High compatibility: Due to the PCR and purification steps, the method not only works with very small amounts of genomic DNA, but also samples that have been treated with paraffin, both of which can be problems in other DNA methylation quantification protocols such as Southern blotting and methylation-sensitive restriction enzyme digestion followed by PCR.
Quantitative: This is in contrast to methylation-specific PCR, which is qualitative. With COBRA, DNA methylation levels can be directly quantified at a given locus, yielding more information per assay.
Scalability for high-throughput sample processing: With COBRA, many regions of interest can be processed in parallel in separate samples digested with the same restriction enzyme.

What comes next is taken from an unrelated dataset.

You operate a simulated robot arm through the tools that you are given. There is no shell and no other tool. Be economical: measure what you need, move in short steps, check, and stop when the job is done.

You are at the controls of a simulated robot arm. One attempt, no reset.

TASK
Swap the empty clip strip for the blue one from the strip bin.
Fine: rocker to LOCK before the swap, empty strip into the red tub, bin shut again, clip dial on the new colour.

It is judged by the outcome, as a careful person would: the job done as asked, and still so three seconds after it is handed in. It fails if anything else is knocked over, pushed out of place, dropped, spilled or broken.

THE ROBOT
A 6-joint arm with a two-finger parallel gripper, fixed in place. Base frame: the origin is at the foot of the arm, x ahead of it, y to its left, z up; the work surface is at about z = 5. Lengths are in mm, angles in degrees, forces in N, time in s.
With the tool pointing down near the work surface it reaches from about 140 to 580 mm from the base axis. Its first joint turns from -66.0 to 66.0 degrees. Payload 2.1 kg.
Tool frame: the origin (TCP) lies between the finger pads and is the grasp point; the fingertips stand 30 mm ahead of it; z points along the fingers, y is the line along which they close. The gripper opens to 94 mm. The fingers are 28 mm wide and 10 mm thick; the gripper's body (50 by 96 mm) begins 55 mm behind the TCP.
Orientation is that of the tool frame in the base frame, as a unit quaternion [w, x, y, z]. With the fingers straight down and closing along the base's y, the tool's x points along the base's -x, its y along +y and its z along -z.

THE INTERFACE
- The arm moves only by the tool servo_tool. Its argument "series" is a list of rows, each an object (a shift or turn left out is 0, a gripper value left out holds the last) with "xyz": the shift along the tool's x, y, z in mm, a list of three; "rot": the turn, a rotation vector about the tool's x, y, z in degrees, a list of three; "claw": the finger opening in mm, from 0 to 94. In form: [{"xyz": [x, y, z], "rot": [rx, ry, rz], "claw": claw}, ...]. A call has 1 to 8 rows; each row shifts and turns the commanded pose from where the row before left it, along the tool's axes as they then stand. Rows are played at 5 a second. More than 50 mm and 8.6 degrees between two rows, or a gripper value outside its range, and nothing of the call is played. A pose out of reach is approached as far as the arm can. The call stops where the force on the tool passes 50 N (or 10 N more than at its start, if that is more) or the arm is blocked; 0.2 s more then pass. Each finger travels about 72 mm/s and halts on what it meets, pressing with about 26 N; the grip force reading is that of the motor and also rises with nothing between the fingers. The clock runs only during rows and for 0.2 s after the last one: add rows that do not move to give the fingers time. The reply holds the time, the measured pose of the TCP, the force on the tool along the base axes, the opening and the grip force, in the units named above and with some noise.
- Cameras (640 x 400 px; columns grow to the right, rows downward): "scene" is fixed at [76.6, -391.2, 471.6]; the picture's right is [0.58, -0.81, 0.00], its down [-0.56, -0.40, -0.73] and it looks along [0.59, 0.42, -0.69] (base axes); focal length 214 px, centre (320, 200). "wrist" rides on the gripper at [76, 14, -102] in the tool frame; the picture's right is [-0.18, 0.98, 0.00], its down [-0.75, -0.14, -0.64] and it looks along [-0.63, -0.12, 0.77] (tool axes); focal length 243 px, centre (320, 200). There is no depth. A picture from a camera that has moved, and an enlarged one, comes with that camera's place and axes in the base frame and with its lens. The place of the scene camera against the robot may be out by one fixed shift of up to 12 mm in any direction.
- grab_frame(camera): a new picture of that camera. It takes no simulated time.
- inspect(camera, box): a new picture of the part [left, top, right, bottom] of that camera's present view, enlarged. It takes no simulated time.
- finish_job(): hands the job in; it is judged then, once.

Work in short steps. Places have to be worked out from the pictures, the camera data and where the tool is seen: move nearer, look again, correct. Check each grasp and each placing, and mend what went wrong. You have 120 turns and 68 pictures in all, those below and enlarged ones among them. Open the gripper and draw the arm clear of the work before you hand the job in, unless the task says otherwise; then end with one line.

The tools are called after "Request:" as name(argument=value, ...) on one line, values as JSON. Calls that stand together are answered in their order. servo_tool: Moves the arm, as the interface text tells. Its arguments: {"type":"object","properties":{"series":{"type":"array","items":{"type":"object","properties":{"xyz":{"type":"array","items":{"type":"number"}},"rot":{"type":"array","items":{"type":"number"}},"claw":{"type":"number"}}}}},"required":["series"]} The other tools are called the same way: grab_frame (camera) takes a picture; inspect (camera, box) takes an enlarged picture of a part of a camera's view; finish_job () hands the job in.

This is in contrast to bisulfite sequencing analysis, where each region needs to be examined rigorously by sequencing many clones per locus, costing more time.
Multiple queries per assay: Methylation status can be interrogated at multiple CpG-containing restriction sites in a single digestion assay.
Weaknesses
The assay is limited to using existing restriction sites in the region of interest, and methylation that does not occur in the context of a specific restriction site will not be assayed.
Incomplete digestion by restriction enzymes after PCR can confound the analysis: incomplete digestion would suggest lack of DNA methylation. It is also known that BstUI can cut at unconverted sites, leading to overestimation of methylation levels and so the use of HpaII is often needed.
In complex samples, cell-type heterogeneity can confound the analysis since the DNA is not being sequenced, heterogeneity in sequences from different cells in the sample that have acquired mutations in the interrogated region, such as changing the CG dinucleotide to CA or CT, would result in loss of the restriction site giving rise to an apparently methylated region due to lack of digestion. This would skew the quantification of DNA methylation levels in a given sample.
Alternatives
In general, COBRA is often combined with other DNA methylation analyses and is frequently used in the initial screening of a loci of interest. If COBRA suggests altered methylation patterns, then more rigorous, labor-intensive techniques can be applied, such as bisulfite sequencing or MeDIP. Also PacBio sequencing can be used to detect DNA methylation.